* _PASSAGE SHOWN_
------------------------------

One Republican senator leader who was involved in the backroom discussions defended the bill by pointing out what scares most gun rights activist the most is confiscation of weapons. "It is well-balanced, it protects the Second Amendment," said Senate Republican leader Dean Skelos of Long Island. "And there is no confiscation of weapons, which was at one time being considered.

"This is going to go after those who are bringing illegal guns into the state, who are slaughtering people in New York City," Skelos said. "This is going to put people in jail and keep people in jail who shouldn't be out on the street in the first place."

The National Rifle Association had been lobbying the issue in Albany and suggested that Gov. Cuomo's methods of high pressure tactics were "deceptive." "Cuomo utilized a rarely used executive trick, a 'message of necessity' to circumvent the normal legislative procedures that are strictly followed on hundreds of bills each legislative session," read a member alert on the NRA website.

------------------------------

* _STORED DATA_
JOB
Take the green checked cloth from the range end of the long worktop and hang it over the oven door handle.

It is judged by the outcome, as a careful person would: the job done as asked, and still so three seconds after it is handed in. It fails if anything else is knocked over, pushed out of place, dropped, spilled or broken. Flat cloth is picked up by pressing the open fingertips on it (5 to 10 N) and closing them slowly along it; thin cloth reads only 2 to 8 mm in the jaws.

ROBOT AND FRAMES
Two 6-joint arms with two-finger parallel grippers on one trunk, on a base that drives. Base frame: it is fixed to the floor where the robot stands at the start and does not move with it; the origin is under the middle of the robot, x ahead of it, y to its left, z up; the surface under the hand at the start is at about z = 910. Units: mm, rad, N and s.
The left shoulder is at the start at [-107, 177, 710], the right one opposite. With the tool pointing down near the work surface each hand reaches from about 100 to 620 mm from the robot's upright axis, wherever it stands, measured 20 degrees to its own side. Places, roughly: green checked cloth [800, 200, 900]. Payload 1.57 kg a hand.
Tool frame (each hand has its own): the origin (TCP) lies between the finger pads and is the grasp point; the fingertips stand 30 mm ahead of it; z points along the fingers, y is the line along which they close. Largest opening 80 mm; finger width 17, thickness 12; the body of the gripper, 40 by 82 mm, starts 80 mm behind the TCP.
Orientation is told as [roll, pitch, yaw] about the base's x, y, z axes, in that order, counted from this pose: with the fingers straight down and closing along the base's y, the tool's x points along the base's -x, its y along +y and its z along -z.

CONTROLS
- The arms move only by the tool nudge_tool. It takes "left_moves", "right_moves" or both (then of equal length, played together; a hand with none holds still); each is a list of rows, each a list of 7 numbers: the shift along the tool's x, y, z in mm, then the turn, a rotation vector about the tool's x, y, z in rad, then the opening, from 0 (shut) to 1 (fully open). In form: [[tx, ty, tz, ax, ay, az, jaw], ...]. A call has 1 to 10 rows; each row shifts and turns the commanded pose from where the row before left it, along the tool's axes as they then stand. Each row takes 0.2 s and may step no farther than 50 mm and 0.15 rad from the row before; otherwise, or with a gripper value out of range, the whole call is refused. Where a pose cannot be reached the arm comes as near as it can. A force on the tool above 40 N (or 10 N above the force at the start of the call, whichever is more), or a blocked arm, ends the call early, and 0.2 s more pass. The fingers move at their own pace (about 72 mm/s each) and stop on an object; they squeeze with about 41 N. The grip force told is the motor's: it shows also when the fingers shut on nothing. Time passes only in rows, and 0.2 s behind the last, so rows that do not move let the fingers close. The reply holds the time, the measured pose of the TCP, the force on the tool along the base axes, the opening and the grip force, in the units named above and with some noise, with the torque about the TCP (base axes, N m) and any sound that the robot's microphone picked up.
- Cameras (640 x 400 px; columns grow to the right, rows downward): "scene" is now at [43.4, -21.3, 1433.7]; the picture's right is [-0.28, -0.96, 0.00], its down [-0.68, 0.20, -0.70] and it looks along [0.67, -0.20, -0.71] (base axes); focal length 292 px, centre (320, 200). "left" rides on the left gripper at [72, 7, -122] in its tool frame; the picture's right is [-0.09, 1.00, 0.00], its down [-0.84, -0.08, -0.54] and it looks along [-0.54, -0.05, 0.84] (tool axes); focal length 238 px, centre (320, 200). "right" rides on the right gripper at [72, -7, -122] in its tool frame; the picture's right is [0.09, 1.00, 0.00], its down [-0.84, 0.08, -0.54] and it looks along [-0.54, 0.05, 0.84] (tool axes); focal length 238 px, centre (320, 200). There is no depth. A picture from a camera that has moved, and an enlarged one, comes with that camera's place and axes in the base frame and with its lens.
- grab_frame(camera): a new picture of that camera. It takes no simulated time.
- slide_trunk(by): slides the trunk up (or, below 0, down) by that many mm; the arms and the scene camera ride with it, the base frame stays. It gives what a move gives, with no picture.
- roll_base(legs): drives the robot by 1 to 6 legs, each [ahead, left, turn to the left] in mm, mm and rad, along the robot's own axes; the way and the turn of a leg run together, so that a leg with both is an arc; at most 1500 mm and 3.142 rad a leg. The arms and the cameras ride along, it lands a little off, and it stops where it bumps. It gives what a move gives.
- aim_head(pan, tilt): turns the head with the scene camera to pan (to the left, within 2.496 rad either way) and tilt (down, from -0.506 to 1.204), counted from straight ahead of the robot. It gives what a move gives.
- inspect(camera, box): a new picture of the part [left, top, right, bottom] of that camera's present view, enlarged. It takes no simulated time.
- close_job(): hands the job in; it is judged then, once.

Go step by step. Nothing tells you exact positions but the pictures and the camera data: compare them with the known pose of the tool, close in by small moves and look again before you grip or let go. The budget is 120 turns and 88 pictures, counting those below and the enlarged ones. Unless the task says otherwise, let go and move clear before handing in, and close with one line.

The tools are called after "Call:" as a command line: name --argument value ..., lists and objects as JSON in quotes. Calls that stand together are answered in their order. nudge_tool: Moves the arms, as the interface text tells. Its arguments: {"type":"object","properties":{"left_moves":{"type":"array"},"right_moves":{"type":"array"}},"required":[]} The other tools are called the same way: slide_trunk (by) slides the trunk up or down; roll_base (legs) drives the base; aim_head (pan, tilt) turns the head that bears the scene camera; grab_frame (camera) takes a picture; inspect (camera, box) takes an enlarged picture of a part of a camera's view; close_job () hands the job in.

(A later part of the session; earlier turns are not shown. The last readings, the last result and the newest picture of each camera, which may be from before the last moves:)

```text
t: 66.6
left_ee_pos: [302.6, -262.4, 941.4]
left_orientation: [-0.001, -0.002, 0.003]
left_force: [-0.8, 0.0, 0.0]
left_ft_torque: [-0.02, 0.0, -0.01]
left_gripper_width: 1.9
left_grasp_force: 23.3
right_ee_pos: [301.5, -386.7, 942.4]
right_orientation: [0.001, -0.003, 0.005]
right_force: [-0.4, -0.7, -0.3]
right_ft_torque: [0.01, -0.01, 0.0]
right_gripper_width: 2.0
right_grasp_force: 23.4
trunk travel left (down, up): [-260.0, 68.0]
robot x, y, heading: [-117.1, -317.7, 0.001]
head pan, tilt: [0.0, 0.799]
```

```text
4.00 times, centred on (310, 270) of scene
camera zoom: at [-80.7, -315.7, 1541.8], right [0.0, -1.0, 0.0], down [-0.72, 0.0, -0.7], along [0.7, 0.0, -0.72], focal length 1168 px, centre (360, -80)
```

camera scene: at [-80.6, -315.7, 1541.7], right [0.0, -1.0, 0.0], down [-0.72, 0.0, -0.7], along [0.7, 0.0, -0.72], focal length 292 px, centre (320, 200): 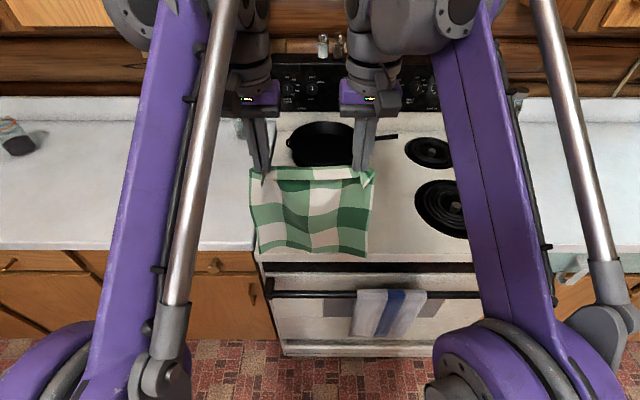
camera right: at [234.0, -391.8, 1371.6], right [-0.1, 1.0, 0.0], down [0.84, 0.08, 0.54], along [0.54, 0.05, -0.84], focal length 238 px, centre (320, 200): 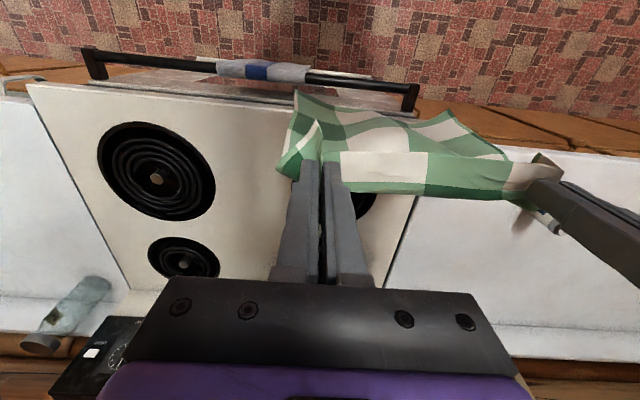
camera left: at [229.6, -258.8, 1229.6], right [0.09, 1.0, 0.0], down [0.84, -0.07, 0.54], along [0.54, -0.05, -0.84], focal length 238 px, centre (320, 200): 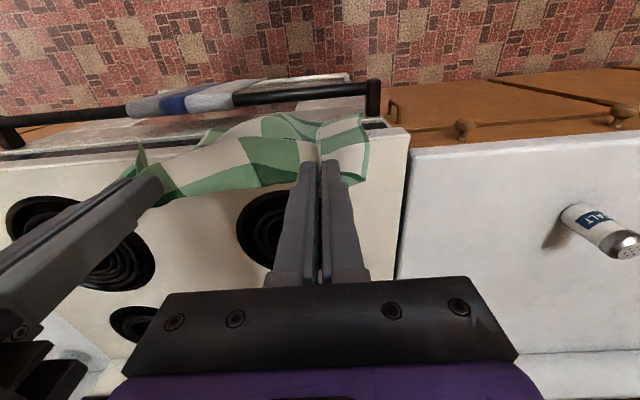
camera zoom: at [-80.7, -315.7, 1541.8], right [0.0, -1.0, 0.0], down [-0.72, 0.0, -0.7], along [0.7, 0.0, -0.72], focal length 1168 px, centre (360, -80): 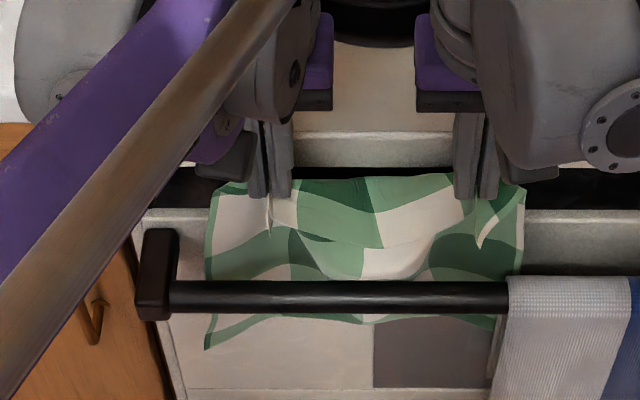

------------------------------

* _EXERCISE_
Keep the passage shown going from its last sentence.

* _RESPONSE FOR THIS EXERCISE_
"This scheme allowed this bill to be considered for a vote on the floor of each legislative chamber without the normal committee hearings and public input. Such backroom dealing on constitutional rights is outrageous and disgraceful. And such an assault in Albany on Second Amendment rights and democracy is the true assault weapon."

The state Assembly is expected to pass the bill Tuesday afternoon.